Selected extract |
Adjusting the local magnitude scale to match the regional tectonic characteristics is crucial to enhance studies focused on evaluating seismic risk and measuring seismic activity in geologically dynamic zones. In this study, we developed a local magnitude scale for Mongolia. Using the Mongolia earthquake catalog for the period from 2012 to 2019, we analyzed 261 earthquakes with magnitudes ˃3.5 that occurred within a 1000 km epicentral distance and were recorded by at least five broadband stations. The compiled data set includes 8616 horizontal peak amplitude measurements from 144 broadband stations.

We performed a detailed linear regression analysis to develop the local magnitude formula in accordance with the guidelines of the International Association of Seismology and Physics of the Earth’s Interior. As a result, the new local magnitude formula is expressed as: ML=log10(A)+0.9287log10(R)+0.0012R−1.66. In addition, we determined the correction factors S for each station.

For citations:


Ganbat B., Munkhuu U. DETERMINATION OF THE LOCAL MAGNITUDE SCALE (ML) FOR MONGOLIA. Geodynamics & Tectonophysics. 2026;17(1):0877. https://doi.org/10.5800/GT-2026-17-1-0877. EDN: RTCLYX

1. INTRODUCTION

Mongolia is located in East Asia, bordered on the north by the Siberian craton, on the south – by the India-Eurasia collision zone, and on the east – by the Pacific Plate, a remote subduction zone. The collision between the Indian and Eurasian plates and the subduction of the Pacific and Philippine Sea plates have had a profound effect on tectonic deformation in Asia [Wei et al., 2012]. Since 55 million years ago, the Indian Plate has been moving northward, causing the uplift of the Himalayas, the Tibetan Plateau, the Tien Shan, the Altai, and the Sayan Mountains [Molnar, Tapponnier, 1975; Hao et al., 2019]. This movement of the Indian Plate also affects the tectonic evolution of western China and Mongolia. GNSS monitoring of geodynamic activity of Mongolia has revealed the compressional forces exerted by the Indian Plate on the Eurasian Plate, as well as the relative direction and velocity of crustal motion. In western Mongolia, the displacement ranges from 10 mm/year in the southern region to 4 mm/year in the northern region, while the central and eastern regions show an east/southeast displacement at a rate of 4 mm/year [Calais et al., 2003]. As a result, western and central Mongolia are highly seismically active, whereas the eastern and southeastern regions are relatively less active.

The local magnitude (ML), originally introduced in [Richter, 1935], has become a globally recognized standard and remains one of the most widely used magnitude types in earthquake catalogs. Designed as an empirical method to qualitatively assess earthquake strength, the Richter scale [Richter, 1935] continues to serve as a critical metric in both scientific analyses and real-time public communications. Region-specific calibration of the local magnitude (ML) scale is critical for improving the reliability of seismic hazard assessments and for enhancing the accuracy of earthquake magnitude estimations in tectonically heterogeneous regions.

Supplied material |
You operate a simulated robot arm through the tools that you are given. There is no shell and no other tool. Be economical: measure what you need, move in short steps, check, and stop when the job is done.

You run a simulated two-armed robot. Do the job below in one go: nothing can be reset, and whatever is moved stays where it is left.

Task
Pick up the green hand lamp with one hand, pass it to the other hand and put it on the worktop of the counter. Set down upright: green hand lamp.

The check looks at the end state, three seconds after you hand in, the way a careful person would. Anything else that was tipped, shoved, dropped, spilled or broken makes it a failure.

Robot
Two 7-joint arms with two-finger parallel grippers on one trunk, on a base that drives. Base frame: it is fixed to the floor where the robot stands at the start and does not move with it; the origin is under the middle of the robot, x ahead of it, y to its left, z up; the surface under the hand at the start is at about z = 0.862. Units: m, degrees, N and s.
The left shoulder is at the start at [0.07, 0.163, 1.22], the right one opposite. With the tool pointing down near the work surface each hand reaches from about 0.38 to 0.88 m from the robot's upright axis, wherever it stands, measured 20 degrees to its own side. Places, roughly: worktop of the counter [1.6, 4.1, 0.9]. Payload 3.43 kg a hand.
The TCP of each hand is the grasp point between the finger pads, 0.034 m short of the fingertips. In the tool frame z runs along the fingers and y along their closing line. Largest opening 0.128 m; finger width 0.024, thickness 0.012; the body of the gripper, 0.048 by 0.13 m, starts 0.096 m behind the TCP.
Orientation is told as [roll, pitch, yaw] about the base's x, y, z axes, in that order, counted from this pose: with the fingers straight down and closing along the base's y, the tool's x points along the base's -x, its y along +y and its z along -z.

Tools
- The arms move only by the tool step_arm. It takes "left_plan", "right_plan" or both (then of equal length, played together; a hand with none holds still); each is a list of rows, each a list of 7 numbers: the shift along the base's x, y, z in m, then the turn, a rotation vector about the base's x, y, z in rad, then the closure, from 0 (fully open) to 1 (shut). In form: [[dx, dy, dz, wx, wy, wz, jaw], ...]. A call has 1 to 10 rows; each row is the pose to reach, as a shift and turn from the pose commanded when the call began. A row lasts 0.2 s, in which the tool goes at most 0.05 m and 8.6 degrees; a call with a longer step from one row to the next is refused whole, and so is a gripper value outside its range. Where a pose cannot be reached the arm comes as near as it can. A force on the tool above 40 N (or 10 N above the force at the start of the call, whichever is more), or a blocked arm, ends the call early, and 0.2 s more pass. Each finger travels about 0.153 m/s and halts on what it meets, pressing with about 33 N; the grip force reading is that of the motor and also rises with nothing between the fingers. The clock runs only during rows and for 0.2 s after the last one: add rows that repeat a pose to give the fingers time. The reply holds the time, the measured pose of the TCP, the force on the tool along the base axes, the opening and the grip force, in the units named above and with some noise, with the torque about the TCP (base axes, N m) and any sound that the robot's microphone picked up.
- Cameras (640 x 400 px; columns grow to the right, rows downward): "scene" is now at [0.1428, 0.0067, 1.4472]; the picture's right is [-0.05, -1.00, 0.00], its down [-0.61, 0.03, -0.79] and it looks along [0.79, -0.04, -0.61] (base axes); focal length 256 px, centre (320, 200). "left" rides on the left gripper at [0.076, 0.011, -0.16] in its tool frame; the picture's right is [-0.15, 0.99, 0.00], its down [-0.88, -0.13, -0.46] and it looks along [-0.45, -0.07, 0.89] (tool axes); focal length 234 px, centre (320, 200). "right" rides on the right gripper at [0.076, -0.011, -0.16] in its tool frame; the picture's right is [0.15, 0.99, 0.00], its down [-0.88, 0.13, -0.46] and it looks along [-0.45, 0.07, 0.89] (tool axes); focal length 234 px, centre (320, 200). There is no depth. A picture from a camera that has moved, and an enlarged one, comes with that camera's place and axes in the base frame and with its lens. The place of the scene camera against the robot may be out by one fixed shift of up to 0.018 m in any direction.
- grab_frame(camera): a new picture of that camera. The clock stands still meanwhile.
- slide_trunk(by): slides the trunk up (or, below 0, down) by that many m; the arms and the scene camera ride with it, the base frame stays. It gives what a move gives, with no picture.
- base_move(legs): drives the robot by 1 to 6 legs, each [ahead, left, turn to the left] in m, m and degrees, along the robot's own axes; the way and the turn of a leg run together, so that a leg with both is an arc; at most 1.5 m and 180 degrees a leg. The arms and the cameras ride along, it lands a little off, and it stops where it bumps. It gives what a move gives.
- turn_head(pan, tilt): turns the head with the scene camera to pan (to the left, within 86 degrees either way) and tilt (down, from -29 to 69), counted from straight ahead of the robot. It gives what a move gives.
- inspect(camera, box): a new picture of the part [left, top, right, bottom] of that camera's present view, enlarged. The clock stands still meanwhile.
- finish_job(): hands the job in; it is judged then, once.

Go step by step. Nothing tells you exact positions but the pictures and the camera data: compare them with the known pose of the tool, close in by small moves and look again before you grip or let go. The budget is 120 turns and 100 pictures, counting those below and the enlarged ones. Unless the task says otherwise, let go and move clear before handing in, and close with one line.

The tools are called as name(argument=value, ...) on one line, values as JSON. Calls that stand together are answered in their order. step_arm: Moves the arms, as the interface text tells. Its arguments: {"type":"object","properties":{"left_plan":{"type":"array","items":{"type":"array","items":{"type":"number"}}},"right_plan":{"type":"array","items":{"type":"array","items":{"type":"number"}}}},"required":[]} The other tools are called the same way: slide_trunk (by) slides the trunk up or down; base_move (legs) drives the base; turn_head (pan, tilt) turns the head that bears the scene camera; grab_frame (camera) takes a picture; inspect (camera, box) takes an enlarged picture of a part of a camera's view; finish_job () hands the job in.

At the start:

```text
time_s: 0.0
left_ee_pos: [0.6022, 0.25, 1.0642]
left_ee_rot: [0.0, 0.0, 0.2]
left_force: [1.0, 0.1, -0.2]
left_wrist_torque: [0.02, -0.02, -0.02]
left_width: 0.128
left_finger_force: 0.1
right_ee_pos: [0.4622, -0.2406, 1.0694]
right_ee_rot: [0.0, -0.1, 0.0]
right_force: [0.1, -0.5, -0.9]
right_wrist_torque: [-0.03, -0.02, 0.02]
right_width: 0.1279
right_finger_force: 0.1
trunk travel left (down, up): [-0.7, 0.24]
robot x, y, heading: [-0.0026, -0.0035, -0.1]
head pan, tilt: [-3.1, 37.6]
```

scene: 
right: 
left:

Problems to solve |
- A) Extract from the selected extract the words running from "We performed a" to "for each station.".
- B) Supply the part of the selected extract that comes after its last sentence.

Outputs |
- A)
We performed a detailed linear regression analysis to develop the local magnitude formula in accordance with the guidelines of the International Association of Seismology and Physics of the Earth’s Interior. As a result, the new local magnitude formula is expressed as: ML=log10(A)+0.9287log10(R)+0.0012R−1.66. In addition, we determined the correction factors S for each station.

- B)
In Mongolia, since the installation of seismological stations in 1957, different approaches have been employed to determine the local magnitudes of earthquakes. The energy class K method – an indicator of earthquake strength widely used in the former Soviet Union, Mongolia and Cuba – was applied from 1957 to 2002. Since 2003, local magnitudes have been calculated using the equation developed in [Ulziibat, 2001], which remains in use to the present day. [Ulziibat, 2001] introduced the initial ML equation, aligning with the Richter scale for Mongolia and stemming from the analysis of earthquake records obtained at short-period stations operated from 1994 to 2000. However, this formula showed a notable dependence on the epicentral distance. A revision in [Mungunsuren, Tatsuhiko, 2013] incorporated data from 143 local and regional earthquakes with magnitudes between 3.5 and 6.7, documented at 23 short-period stations in Mongolia from 2005 to 2012. This update became necessary because of the lack of the data and data quality and due to station instrument response.

Subsequently, the seismic network was modernized, going digital with the inclusion of broadband stations, enhancing the station density in Mongolia, and enabling the use of digital recordings for calculations. These new stations offer increased gain resulting in broader frequency response and dynamic range. Nonetheless, Mongolia still lacks a robust method for developing ML equation parameters using comprehensive seismic data over an extended duration.

This situation has driven efforts to recalibrate the ML equation parameters with the utmost accuracy, focusing specifically on Mongolia.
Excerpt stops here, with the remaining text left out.